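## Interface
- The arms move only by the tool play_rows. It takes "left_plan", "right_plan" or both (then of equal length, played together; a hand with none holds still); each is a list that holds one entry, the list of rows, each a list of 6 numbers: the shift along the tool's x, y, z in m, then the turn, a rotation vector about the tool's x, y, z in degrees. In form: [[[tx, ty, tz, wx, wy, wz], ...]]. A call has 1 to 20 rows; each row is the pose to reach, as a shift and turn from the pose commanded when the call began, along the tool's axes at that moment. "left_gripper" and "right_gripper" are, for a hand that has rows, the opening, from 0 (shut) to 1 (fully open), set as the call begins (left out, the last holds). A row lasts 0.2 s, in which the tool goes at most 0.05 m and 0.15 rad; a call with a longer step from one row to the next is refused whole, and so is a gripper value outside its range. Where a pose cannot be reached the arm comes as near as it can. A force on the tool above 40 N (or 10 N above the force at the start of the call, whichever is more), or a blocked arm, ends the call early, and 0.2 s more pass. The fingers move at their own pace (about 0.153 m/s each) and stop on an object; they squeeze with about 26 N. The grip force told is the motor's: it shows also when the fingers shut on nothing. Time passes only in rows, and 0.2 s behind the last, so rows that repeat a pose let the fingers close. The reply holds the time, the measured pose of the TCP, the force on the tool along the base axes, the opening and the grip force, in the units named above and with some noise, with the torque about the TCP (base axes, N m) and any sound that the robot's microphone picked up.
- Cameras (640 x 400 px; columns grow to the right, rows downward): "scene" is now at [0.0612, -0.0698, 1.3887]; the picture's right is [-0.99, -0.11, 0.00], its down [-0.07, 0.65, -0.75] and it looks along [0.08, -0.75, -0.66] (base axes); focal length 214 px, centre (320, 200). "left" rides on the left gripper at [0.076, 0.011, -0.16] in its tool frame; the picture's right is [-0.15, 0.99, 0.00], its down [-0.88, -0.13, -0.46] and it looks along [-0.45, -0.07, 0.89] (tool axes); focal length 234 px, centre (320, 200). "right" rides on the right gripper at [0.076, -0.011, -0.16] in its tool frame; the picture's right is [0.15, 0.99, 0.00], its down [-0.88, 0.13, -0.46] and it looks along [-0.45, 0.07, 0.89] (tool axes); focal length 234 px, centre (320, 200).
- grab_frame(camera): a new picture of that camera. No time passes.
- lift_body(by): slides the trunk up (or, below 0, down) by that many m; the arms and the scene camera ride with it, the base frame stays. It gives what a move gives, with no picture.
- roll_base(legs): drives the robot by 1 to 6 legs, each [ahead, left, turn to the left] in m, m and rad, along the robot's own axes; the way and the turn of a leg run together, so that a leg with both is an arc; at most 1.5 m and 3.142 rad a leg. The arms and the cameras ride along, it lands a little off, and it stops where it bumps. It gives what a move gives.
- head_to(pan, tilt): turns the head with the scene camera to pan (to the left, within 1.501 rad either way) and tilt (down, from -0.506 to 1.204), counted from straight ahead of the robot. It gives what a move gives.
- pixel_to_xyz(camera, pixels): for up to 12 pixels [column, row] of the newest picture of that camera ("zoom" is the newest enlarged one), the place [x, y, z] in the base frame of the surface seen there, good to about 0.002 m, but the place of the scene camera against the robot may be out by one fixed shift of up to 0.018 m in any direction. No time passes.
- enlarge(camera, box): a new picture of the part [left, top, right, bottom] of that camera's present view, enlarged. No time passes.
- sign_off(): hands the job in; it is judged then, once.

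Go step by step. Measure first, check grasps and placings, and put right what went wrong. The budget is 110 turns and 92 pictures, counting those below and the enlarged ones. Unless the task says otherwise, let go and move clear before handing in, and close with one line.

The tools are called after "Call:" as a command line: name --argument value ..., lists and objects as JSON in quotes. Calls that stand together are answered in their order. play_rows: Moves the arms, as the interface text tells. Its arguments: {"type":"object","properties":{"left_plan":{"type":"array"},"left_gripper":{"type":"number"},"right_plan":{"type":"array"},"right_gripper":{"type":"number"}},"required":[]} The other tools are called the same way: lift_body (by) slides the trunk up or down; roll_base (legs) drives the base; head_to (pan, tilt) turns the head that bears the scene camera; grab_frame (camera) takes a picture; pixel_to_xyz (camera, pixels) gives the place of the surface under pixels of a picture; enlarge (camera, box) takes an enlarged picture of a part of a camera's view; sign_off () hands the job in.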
***
◆ Document extract ◆
The Game Of Life is a simple cellular automata, so should be really amenable to GPU acceleration. The rules are simple: Each cell in the 2d grid is either alive or dead. At each step, count the alive neighbours of the cell (including diagonals). If the cell is alive, it remains alive if 2 or 3 neighbours are alive. Otherwise it dies. If the cell is dead, it comes ot life if exactly 3 neighbours are alive. These simple rules cause an amazing amount of emergent complexity which has been written about copiously elsewhere.

For simplicity, I’ll only consider N×N grids, and skip calculations on the boundary. I ran everything with an A40, and I’ll benchmark performance at N=216 . For now, we’ll store each cell as 1 byte so this array is which equates to 4 GB of data.

All code is shared in the GitHub repo.
***
◆ Complete the following ◆
A. Output nothing except the lines from the line with "- head_to(pan, tilt): turns" through the line with "- sign_off(): hands", copied exactly, end lines included.
B. Add the next paragraphs of the document extract.

◆ The results ◆
A.
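- head_to(pan, tilt): turns the head with the scene camera to pan (to the left, within 1.501 rad either way) and tilt (down, from -0.506 to 1.204), counted from straight ahead of the robot. It gives what a move gives.
- pixel_to_xyz(camera, pixels): for up to 12 pixels [column, row] of the newest picture of that camera ("zoom" is the newest enlarged one), the place [x, y, z] in the base frame of the surface seen there, good to about 0.002 m, but the place of the scene camera against the robot may be out by one fixed shift of up to 0.018 m in any direction. No time passes.
- enlarge(camera, box): a new picture of the part [left, top, right, bottom] of that camera's present view, enlarged. No time passes.
- sign_off(): hands the job in; it is judged then, once.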

B.
Theoretical Limit

An A40 has a memory bandwidth of 696 GB/s. That is the speed of transferring data from DRAM to the cores that actually perform calculation. To calculate the cell, the GPU needs to load at least one byte and store one byte when done. So, considering nothing but memory transfer, we need at least 4 GB * 2 / 696 GB/s = 11.5 ms.

As the game’s rules are relatively simple, we’re rarely going to be able to saturate the compute capabilities of the GPU, which is the other common limiting factor. So 11.5 ms is the target we want to get as close as possible to.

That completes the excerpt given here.